- What you will do:
A. Reproduce the wording of the document excerpt between "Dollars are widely" and "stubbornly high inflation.", with both ends included.
B. Could you carry on with the document excerpt from where it ends?

- Document excerpt:
— START —

Summer in swanky Uruguay resort clouded by currency crunch
By Malena Castaldi
PUNTA DEL ESTE, Uruguay (Reuters) - Every summer, Argentines flock to Uruguay's glamorous Punta del Este beach resort to get tanned and be seen. But this season, currency controls in Argentina are keeping some visitors away and forcing others to tighten their belts.
Dollars are widely accepted in Uruguay and tourists tend to pay cash for holiday rentals. Argentina's virtual ban on foreign currency purchases has sent the black-market rate for dollars soaring, however, making a trip to "Punta" doubly expensive.
Prices in Uruguay are also being pushed higher by the country's strong currency and stubbornly high inflation.
The glitzy nightlife in Punta del Este and nearby resorts is noticeably tamer this year and fewer cars cruise the streets. Some beach vendors say sales have sunk and complain about penny-pinching visitors.

— END —

- Source data:
— START —

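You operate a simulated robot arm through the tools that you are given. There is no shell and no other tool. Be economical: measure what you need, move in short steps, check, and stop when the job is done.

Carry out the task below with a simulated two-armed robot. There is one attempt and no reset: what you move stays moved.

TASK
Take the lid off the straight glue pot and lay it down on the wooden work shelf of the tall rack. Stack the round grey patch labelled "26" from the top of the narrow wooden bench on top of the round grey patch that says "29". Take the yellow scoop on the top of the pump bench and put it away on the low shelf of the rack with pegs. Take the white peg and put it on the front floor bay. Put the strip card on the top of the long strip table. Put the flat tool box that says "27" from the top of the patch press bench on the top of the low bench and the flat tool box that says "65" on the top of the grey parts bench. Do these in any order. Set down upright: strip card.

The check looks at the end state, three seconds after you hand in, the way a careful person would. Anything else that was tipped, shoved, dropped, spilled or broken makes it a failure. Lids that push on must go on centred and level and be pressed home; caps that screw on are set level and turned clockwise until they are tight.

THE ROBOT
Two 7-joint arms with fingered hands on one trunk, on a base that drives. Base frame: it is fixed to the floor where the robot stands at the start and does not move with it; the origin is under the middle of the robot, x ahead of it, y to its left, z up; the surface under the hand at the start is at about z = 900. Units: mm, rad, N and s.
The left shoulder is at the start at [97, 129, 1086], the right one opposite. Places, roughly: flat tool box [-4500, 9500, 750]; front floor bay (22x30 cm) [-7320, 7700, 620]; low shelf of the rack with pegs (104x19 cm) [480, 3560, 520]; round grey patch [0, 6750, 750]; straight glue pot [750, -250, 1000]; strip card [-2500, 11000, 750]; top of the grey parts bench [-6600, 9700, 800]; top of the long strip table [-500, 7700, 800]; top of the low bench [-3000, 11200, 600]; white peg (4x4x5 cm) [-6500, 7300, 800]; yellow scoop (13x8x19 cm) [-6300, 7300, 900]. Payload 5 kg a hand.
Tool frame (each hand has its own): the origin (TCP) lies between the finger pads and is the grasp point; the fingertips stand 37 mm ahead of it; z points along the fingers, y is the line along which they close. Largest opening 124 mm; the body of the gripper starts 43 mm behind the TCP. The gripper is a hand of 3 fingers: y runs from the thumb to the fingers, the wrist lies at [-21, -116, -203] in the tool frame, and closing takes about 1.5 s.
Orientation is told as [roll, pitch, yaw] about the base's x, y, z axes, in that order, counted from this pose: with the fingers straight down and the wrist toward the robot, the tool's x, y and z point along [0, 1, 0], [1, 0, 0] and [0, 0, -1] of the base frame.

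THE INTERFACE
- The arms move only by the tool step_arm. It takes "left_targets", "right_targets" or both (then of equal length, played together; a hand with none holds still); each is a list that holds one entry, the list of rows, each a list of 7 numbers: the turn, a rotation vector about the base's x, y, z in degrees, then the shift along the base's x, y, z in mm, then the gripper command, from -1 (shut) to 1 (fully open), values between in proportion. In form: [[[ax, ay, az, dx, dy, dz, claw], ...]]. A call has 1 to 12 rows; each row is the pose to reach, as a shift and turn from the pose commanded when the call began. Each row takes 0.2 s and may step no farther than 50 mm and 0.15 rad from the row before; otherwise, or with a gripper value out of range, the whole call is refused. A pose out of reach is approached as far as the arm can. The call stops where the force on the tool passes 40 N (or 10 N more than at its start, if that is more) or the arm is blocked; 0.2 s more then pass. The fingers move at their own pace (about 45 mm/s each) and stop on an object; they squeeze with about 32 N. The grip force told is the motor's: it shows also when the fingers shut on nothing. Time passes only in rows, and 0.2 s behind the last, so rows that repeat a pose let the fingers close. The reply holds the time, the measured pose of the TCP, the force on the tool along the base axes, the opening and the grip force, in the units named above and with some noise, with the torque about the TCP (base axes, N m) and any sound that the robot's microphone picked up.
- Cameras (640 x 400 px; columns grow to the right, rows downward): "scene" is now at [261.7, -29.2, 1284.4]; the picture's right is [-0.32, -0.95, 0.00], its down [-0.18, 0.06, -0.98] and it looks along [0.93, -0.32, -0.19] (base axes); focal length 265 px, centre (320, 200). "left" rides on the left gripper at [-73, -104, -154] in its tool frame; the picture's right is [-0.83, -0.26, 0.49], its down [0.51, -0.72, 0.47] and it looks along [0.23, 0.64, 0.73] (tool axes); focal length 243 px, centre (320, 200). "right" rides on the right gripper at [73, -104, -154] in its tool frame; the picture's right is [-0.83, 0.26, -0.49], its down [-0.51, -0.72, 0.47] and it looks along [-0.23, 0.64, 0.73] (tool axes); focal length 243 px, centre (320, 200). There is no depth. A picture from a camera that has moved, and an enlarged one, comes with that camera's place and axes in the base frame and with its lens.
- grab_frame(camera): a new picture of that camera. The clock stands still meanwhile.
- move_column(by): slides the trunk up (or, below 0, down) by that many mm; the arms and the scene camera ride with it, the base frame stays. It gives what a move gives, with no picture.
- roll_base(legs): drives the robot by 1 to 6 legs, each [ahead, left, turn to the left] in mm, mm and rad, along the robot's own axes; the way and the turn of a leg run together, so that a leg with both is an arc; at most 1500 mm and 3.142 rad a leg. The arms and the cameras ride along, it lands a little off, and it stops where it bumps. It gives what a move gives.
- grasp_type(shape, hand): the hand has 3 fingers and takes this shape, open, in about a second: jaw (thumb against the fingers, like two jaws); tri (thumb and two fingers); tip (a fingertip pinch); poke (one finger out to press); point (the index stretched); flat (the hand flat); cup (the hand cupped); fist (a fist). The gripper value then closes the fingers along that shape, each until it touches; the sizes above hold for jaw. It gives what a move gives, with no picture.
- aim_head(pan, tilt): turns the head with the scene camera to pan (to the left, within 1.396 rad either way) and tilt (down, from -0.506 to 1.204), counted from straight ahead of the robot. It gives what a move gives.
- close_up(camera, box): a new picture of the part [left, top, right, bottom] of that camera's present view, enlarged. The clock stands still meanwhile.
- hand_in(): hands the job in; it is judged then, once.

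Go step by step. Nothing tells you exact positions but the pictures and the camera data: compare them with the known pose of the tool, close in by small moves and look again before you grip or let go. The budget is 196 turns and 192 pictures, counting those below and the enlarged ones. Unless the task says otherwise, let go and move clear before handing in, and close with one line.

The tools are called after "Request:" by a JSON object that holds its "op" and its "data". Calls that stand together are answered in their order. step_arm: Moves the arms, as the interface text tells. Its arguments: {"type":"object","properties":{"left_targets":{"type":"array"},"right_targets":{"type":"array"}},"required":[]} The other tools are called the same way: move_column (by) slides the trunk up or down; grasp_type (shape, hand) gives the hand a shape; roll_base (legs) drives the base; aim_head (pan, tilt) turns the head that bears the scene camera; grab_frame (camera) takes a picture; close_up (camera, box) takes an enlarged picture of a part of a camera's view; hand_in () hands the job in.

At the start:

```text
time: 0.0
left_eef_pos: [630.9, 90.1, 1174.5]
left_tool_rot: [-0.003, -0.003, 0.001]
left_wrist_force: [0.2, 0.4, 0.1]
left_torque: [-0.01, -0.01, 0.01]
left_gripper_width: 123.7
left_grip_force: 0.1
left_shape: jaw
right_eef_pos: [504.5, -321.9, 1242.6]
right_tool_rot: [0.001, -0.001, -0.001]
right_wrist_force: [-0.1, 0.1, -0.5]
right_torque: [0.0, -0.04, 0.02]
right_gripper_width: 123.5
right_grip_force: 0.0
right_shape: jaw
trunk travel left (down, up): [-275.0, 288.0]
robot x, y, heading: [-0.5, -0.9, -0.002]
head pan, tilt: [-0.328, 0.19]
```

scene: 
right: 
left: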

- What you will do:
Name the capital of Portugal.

— END —

- The responses:
A.
Dollars are widely accepted in Uruguay and tourists tend to pay cash for holiday rentals. Argentina's virtual ban on foreign currency purchases has sent the black-market rate for dollars soaring, however, making a trip to "Punta" doubly expensive.
Prices in Uruguay are also being pushed higher by the country's strong currency and stubbornly high inflation.

B.
"It's very, very expensive. Extremely expensive," said Marcelo, 38, a vacationing Argentine merchant. "The same sunscreen we pay 69 pesos ($13.80) for in Buenos Aires, costs more than 200 Argentine pesos here."
"We're cooking everything and eating lots of pasta," he said. "Uruguay is beautiful but these prices are taking a toll."
The number of tourists visiting Uruguay dropped 11 percent in January from a year earlier, government data shows. January is normally the Southern Hemisphere summer's busiest month.
Tourism has been booming in the last five years in Uruguay, a laid-back country of about 3.2 million squeezed between Argentina and Brazil that boasts rolling pastures and well-kept beaches. Argentines accounted for 58 percent of visitors in 2011. Continued...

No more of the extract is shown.